Kalau kita tarik dalam rel UU maka pelaksanaan pemilu ini merupakan pelaksanaan pemilu yang sangat buruk. Karena, asas-asas pemilu tidak dilaksanakan sebagaimana mestinya.
Ketika kita masuk pada wilayah teknis, maka kita melihat, amburadulnya proses penyelenggaraan pemilu. Mulai dari tahap perencanaan yang tidak pernah selesai, tahap persiapan yang tidak dituntaskan, tahap pelaksanaan yang begitu banyak kecurangan, pasca pencoblosan pun dugaan kecurangan semakin massif.
Melihat fenomena pemilu yang amburadul itu, Secara psikologis kita dapat mengkaji secara kritis bahwa meninggalnya anggota KPPS merupakan bagian dari amburadulnya pelaksanaan pemilu ini. Mungkin juga, terjadi tekanan yang brutal terhadap anggota KPPS tersebut.
Kebrutalan dan kecurangan ini menekan batin para relawan demokrasi itu. Sebab, bisa saja telah terjadi suatu tindakan yang menekan psikologis anggota KPPS tersebut.
Seperti, misalnya, dipaksa untuk melakukan tindakan kecurangan yang secara batin bertentangan dengan prinsip mereka. Perpaduan antara kelelahan dan tekanan batin ini menyebabkan kondisi psikis mereka lemah dan berujung pada kematian (Ini dugaan).
Kekerasan psikis ini dalam UU 23/2004 didefinisikan sebagai perbuatan yang mengakibatkan ketakutan, hilangnya rasa percaya diri, hilangnya kemampuan untuk bertindak, rasa tidak berdaya, dan/atau penderitaan psikis berat pada seseorang.

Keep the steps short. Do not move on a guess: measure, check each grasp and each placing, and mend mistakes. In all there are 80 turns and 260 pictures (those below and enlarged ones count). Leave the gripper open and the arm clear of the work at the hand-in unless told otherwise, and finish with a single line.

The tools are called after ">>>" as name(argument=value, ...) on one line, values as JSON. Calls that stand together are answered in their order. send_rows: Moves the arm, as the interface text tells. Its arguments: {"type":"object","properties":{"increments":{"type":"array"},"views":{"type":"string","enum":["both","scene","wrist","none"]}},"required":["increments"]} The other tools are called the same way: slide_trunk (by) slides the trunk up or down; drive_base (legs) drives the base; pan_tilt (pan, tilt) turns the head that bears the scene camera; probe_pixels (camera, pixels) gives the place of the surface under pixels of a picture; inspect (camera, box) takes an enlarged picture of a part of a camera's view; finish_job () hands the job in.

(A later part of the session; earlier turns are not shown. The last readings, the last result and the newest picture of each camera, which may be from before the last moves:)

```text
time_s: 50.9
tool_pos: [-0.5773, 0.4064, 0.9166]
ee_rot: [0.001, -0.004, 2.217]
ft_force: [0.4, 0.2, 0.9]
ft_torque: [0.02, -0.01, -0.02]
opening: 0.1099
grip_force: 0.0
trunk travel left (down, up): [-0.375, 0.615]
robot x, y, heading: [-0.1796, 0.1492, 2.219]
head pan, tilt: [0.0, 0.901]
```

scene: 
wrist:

Karena itu patut di duga antara kelelahan dan tekanan psikis ini menjadi faktor utama penyebab tumbangnya para relawan demokrasi ini. Oleh karena itu, menurut saya evaluasi total pemilu 2019 harus dilakukan. Untuk mengevaluasi itu ada beberapa langkah.
Pertama, dengan pembentukan Tim Pencari Fakta (TPF) yang telah bergulir dalam wacana elit sekarang, yang kedua melalui mekanisme angket DPR. TPF maupun angket itu penting untuk mengevaluasi KPU. Dengan temuan TPF dan penyelidikan DPR dapat diketahui bahwa dugaan pemilu curang dan brutal bisa dibuka selebar-lebarnya di hadapan publik. Sehingga dugaan pemilu curang bisa dipertanggungjawabkan dihadapan hukum, tidak menjadi isu semata.(*)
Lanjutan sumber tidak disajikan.